Car imports swelling burdening on economy
April 13, 2012
The imports of used cars have been on the rise in the country since the government relaxed the policy in 2011 with the aim to provide cheap cars to the customers in the local market. But unfortunately it was proven wrong for the economy as the imports bills were seen additional burden on it and the prices of reconditioned cars are still higher.
According to the statistics, the country spent Rs 26.396 billion by July to February mainly on the imports of reconditioned cars, which translated into more than 30,000 units.
The imports bill under the expense of cars witnessed growth of 135 percent compared with corresponding months of previous financial year. On the other hand, merely seven thousand units of the cars were imported in the past financial year.
By the end of the current financial year 2011-12, the imports of reconditioned cars might cross 40,000 units and the imports expenses are likely to reach at Rs 30 billion.
In early 2011, the government relaxed the imports policy of used cars from its age three years to five years with incentives of monthly depreciation varies from 1% to 2% and accumulated depreciation from 50% to 60%.
The policy has been exploited on the imports of luxury cars at the expense of foreign exchange, which contributed to ballooning deficit of trade continuously.
The imported cars prices stand high in the retail markets despite majority of the selling brands are three to five years old and overall reconditioned but they had little or no difference in prices compared with locally-made cars having equal engine capacity
Analysts said that the local market has been flooded with used imported cars but their prices are comparatively high if compared with their age.
For Instance, a 3-5 years old Vitz is available between Rs. 0.9 m to 1.1m while its parallel version Suzuki Swift and is traded by local manufacturer almost at the same price. Suzuki Cultus has even lesser prices than Vitz, they said.
They gave another example that a used imported 4-5 years old Daihatsu Mira with an engine capacity of 660 cc depending on condition, is being sold in the local market at Rs. 650,000 to Rs. 700,000 whereas customers could buy brand new locally-made Alto with 1000 cc engine for this much money. Though Suzuki Mehran prices are available at Rs 525,000, which is lowest among them
Similarly, they added, a 3-year-old imported Probox/ Fielder is being sold at Rs. 1,250,000 whereas Pakistani-made same new model XLI is available at around Rs. 1,440,000.
There is no comparison between a locally-made new car and a 5-year-old imported used car as there is no after-sales service for the an imported used car whereas a locally-made new car is provided with warranty along with after-sales service.
There is also no easy supply of spare-parts of used imported cars by the traders but through imports or smuggling whereas local manufactures ensure ample availability of spare-parts of their brands for long years for consumers’ satisfaction.
Hence the locally-made cars popular among the customers, showing the growth of local cars sales despite rising imports. In the first half of the current financial year 2011-12, the local cars witnessed 20 percent year-on-year growth in the country, reaching 81,931 units on reliability and durability.

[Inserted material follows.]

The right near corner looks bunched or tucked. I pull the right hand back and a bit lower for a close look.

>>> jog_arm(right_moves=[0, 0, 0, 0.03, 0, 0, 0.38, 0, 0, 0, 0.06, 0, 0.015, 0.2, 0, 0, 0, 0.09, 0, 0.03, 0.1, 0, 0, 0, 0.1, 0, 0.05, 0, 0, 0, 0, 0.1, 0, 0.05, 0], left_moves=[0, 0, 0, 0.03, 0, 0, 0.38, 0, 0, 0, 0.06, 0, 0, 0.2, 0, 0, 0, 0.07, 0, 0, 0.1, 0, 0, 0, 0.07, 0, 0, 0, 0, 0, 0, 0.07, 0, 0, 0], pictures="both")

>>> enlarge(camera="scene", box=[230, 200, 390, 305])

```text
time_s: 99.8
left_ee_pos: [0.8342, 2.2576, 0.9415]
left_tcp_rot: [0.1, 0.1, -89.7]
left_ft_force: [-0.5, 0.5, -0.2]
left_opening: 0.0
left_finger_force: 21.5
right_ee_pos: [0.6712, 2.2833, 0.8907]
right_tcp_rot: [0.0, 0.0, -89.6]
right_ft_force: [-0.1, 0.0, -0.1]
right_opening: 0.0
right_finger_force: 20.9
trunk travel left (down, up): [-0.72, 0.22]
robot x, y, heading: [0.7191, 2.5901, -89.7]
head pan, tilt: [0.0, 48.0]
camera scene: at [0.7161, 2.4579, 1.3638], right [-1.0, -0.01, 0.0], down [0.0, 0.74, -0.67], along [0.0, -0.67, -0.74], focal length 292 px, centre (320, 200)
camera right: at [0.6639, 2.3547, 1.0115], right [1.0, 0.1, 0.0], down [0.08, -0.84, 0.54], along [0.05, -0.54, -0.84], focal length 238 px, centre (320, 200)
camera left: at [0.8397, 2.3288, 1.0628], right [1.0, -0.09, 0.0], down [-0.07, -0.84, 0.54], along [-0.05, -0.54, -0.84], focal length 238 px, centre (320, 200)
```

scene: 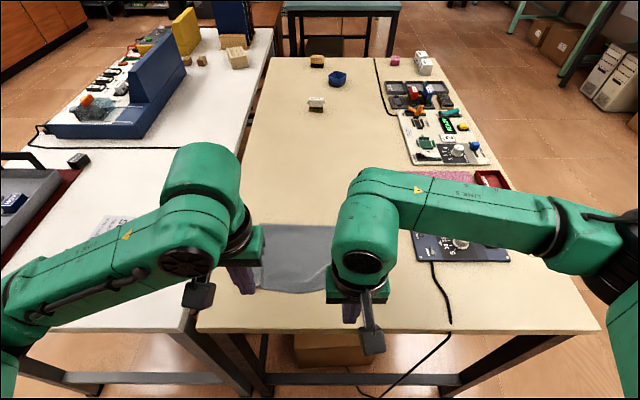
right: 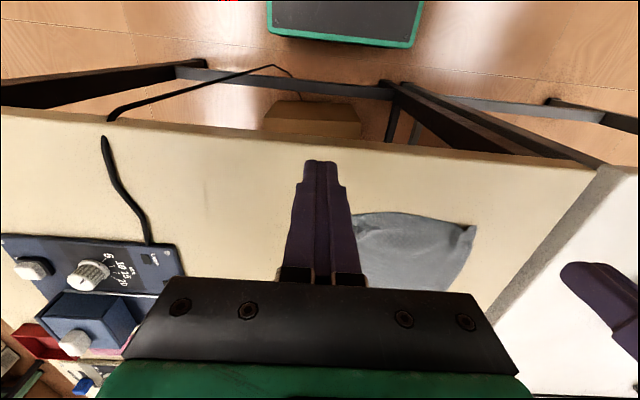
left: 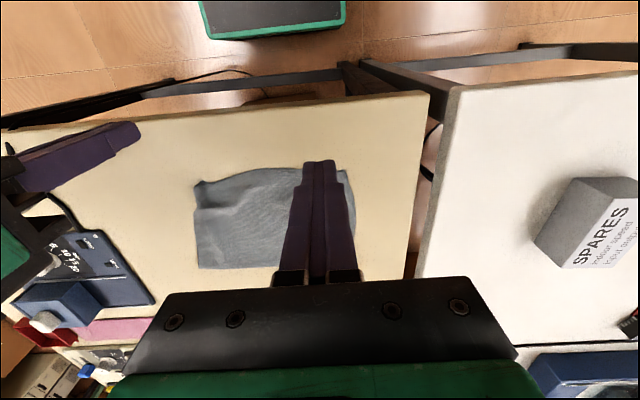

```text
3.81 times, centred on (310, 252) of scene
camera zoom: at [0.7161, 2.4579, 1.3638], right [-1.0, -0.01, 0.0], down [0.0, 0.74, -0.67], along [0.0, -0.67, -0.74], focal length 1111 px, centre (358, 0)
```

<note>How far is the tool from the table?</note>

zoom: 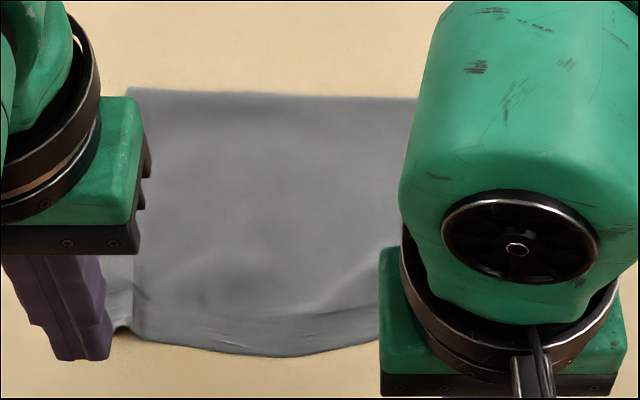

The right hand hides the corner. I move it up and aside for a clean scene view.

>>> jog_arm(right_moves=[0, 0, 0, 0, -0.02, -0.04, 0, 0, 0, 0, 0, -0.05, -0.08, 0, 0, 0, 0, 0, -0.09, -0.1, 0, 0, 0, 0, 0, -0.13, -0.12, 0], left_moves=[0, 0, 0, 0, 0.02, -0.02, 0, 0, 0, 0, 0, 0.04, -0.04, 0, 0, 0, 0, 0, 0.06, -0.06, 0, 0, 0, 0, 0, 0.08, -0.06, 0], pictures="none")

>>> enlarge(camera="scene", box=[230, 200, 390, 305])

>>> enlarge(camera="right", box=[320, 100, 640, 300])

On the other hand, the imported cars do not generate revenues for the government through duties.
As per taxes and duties on new and used cars, the government secures Rs0.594 million on the trade of a new locally car of 1300cc and above engines whereas its revenues generated through imports of alternate used cars are limited to Rs 0.554 million.
Similarly, a new branded local car of 1,000 cc generates Rs 0.330 million to the government on different accounts of taxes but an imported used cars of same engine capacity results merely Rs 0.198 million earnings to the national kitty, which is 40 percent down from the local brands’ overall taxes money.
As far as revenues on 800 cc car, the revenues generated from local brands are 36 percent high from the reconditioned car. A local car transfers Rs 0.247 million to the government’s account whereas the reconditioned car releases Rs 0.158 million as earnings.
Experts in the auto industry said that an old reconditioned car replaces two cars if we compare Completely Built-up Unit (CBU) with Completely Knocked Down Unit (CKD). Therefore it translates into 100 percent additional revenues through duties and taxes as compared with foreign exchange spent on the imported used cars.
Experts said that the government should review its import cars policy for saving its revenues and foreign exchange along with the protection to the local industry having capacity to exports cars along with demands of local markets.
They said that strengthen of local industry will spell into employments and revenues for the public and the government not only from auto sector but from dozens of allied engineering and manufacturing sectors as well.